I've been resisting posting on this thread, because once I get started I could go on and on. So I'll try to keep it brief.
The week of Thanksgiving (with the exception of the actual holiday), I started a very low-carb diet. Absolutely no sugar, no wheat (whole or otherwise) or other grains, no potatoes, no fruit except for berries.
At around the same time, I read journalist Gary Taubes'
Why We Get Fat: And What to Do About It and found it extremely convincing. It's not a "diet book" in the sense of pitching a specific food plan, with meal suggestions and whatnot. It's a journalistic look (Taubes often writes for the NYT) at the years' of research showing that reducing carbs, which until the 1970s was widely understood to be the best/only way to lose weight, became discredited in favor of the now-prevailing low-fat, calories in/calories out approach, which for various reasons, mostly politics in the medical community, became the mainstream medical position. But in fact, sweets and starches cause bursts of insulin that signal the body to store calories as fat. Stop eating them, your insulin stabilizes, and your body will burn that fat.
He very lays out arguments and presents research linking high-carb and low-fat diets to a lot of medical conditions, including heart disease, cancer, etc. The science gets a little technical, so don't ask me to summarize it all here, but let's just say he has me completely convinced, and at my job I get inundated with diet books and diet press releases and the flaky ones are pretty easy to spot. But Taubes' arguments make logical sense as well. For example, insulin tends to cause fat storage in the stomach -- probably not coincidentally, people with large waistlines relative to hips are more prone to health problems like heart disease and cancer.
I recently read in the newspaper about research in which people who ate a lot of carbs were found to be four times likelier to get Alzheimer's. The finding surprised even the researchers, they said. But it wouldn't surprise Taubes, because Alzheimer's causes are widely linked to cardio problems (I write about Alzheimer's a lot).
So getting back to me: I lost 20 pounds very quickly, at a rate of about two pounds a week. Since then, my weight loss has slowed down to more like a pound a week (I'd like to lose another 12 or so). Fast or slow, I like the direction it's going.
It was tough at the very beginning, but once I adjusted it may be the easiest diet I've ever followed. I literally never have to feel hungry. It's true what they say about carbs -- they create cravings for more carbs, leading to snacking and overeating. Once you stop consuming carbs, you don't really care about them. My sons have cookies and candy around and they don't really tempt me (which they used to). I don't count calories. If I feel like eating, I eat. It has to be something low-carb -- but that includes lots of previously "forbidden" foods like high-fat cheeses, nuts, even butter.

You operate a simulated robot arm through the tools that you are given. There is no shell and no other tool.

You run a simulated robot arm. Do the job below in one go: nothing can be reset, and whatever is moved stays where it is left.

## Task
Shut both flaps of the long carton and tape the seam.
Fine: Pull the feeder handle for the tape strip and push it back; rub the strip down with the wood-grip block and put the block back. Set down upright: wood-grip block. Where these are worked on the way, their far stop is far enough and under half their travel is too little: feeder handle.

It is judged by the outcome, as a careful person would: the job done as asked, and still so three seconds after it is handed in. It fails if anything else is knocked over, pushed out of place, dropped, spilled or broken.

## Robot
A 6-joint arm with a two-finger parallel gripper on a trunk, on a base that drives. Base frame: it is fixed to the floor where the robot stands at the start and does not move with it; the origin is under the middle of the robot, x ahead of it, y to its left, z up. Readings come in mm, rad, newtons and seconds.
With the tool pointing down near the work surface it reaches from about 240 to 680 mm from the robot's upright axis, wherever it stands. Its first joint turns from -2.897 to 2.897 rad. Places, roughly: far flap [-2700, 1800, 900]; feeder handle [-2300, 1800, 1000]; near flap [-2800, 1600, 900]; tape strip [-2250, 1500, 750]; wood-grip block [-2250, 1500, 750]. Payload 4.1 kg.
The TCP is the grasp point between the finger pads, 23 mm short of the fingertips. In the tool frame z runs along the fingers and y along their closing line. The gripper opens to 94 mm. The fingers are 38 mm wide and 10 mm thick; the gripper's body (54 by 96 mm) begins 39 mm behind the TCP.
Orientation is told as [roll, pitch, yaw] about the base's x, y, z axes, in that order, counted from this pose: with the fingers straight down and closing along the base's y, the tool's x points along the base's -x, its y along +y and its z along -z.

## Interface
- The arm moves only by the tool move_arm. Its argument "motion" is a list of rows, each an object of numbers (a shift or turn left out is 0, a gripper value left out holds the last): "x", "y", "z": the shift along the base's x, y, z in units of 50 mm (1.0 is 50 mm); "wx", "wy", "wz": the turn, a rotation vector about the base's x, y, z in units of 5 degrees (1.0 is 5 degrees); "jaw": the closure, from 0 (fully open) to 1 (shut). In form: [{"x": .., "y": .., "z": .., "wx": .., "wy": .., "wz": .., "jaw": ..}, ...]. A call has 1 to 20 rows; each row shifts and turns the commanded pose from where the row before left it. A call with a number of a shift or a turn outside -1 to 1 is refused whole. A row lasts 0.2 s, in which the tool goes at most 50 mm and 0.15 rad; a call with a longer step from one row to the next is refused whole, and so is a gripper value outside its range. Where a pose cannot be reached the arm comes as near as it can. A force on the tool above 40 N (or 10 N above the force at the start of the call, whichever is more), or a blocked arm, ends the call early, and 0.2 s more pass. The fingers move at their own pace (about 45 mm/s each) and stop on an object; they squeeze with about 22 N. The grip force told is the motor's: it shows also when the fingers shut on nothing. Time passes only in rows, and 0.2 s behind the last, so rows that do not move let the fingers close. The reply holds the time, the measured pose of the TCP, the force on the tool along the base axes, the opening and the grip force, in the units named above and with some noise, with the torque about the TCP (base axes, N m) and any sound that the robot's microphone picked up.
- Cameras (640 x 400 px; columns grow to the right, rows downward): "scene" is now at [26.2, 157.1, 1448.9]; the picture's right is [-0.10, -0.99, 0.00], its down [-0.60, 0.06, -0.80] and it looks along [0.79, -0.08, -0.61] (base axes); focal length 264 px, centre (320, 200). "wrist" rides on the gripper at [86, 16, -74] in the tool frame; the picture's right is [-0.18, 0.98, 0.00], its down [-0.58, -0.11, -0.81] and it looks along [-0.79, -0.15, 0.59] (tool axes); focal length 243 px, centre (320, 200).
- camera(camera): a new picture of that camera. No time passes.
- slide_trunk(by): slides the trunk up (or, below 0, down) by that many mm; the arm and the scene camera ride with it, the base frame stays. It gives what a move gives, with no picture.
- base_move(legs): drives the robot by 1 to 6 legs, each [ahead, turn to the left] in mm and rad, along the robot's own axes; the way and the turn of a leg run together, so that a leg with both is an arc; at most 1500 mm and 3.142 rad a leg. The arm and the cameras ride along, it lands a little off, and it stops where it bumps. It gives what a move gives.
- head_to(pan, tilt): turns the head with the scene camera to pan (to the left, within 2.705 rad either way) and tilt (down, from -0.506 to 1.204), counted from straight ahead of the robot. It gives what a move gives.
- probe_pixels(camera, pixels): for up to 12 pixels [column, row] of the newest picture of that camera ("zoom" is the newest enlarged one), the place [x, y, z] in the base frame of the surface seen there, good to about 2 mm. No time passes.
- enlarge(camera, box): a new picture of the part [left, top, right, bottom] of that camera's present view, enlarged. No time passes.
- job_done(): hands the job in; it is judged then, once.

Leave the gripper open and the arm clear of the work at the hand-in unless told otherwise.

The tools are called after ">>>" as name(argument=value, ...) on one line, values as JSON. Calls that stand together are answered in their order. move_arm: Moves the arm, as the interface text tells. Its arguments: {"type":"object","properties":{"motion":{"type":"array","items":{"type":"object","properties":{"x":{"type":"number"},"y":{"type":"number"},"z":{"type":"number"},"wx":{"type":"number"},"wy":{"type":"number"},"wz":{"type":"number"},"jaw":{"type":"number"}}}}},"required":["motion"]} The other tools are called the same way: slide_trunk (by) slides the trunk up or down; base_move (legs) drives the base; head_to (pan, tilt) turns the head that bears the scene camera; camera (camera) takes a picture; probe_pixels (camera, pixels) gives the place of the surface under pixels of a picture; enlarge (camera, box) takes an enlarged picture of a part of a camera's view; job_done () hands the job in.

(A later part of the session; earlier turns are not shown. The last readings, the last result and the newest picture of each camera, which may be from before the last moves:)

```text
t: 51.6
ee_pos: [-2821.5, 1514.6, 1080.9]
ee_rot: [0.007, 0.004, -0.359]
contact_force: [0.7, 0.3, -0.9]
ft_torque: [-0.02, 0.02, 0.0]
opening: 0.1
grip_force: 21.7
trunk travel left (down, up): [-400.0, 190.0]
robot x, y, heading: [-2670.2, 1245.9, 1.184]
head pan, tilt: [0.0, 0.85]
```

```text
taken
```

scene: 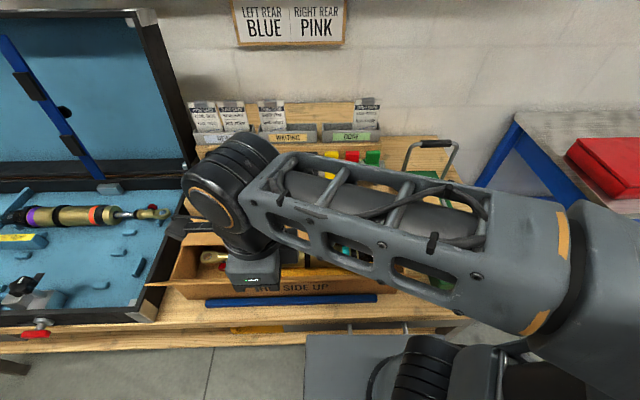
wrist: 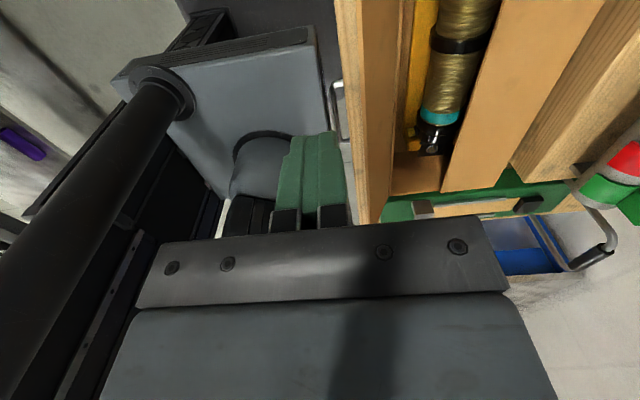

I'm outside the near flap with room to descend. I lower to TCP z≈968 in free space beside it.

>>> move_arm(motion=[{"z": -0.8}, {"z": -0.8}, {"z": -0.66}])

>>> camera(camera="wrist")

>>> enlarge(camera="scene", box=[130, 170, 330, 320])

Meal planning is more challenging, especially if you're used to building meals in the Jane Brody way: around pasta, rice, bread, potatoes. But ordering in restaurants is much, much easier: I just pick fish or meat with a salad or a vegetable. It can be as fatty as it wants to be! And it's much easier to tell whether your food contains rice or potatoes than it is to tell, say, how much oil the chef put in your stirfry. And you don't have to worry about how many calories are in it. (Though for a while I did count calories -- i was using the online My Fitness Plan thing -- and I saw that my daily calorie count with a low-carb diet was about the same as the recommended count following MFP's low-cal/low-fat approach. When you cut out carbs, you autmatically drop a big source of calories.)
Most surprising, and encouraging, are the improvements in my mood, energy, mental clarity. Even my lower backaches, which used to plague me constantly, have markedly diminished. These sorts of anecdotes are common among people who adopt low-carb diets, I discovered after doing a fair amount of web research.

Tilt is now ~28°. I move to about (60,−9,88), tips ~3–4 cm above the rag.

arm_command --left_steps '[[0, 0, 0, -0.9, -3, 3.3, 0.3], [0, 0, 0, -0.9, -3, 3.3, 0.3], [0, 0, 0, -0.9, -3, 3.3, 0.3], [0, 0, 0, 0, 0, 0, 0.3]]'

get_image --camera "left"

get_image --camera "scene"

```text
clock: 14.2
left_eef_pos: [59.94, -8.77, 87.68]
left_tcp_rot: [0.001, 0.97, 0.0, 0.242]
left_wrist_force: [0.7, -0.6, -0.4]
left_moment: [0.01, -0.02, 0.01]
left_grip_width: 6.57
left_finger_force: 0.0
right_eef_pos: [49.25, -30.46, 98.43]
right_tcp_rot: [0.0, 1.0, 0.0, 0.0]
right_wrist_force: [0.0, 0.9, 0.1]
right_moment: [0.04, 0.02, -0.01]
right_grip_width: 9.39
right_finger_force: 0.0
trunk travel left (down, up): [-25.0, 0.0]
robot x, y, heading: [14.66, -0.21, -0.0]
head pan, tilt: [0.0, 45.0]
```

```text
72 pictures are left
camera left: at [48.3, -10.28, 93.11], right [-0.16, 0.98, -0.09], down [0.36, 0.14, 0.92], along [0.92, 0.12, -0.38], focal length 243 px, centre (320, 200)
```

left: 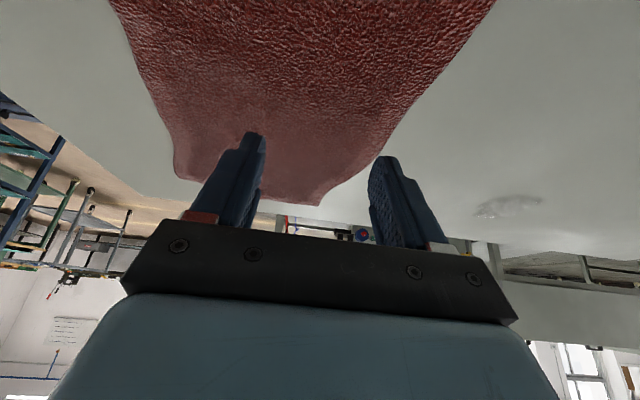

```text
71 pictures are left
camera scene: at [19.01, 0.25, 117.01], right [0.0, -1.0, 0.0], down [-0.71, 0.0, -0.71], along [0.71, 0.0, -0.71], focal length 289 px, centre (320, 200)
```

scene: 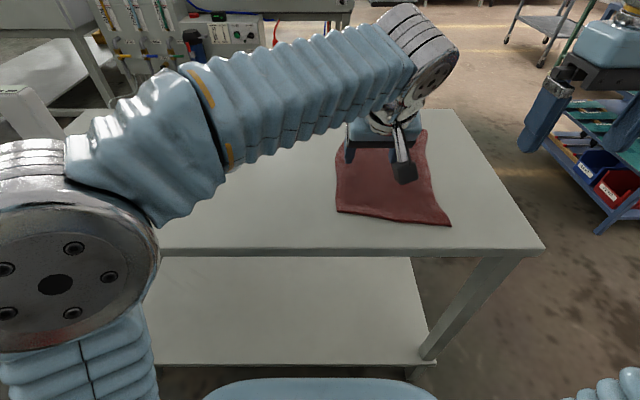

Oh, and I haven't been exercising. Not on purpose -- though part of Taubes' argument is that exercise just makes you eat more. My previous main exercise was walking my dog, but I've been lazy because it's winter and I don't like being cold and I don't belong to a gym. The poor dog is getting chubby. But my son has been pressuring me to join Snap Fitness, so I'm probably going to do that, and then if I go a certain number of times each week I can get an insurance discount. And I do think moderate exercise is essential for good health. But not necessarily for weight loss.
I could go on and on. My main point is that I am utterly convinced that low-carb diets, hardly the flaky fad they've been assumed for the past 10 years or so (by myself included!), are seriously the best way to lose weight and be healthy.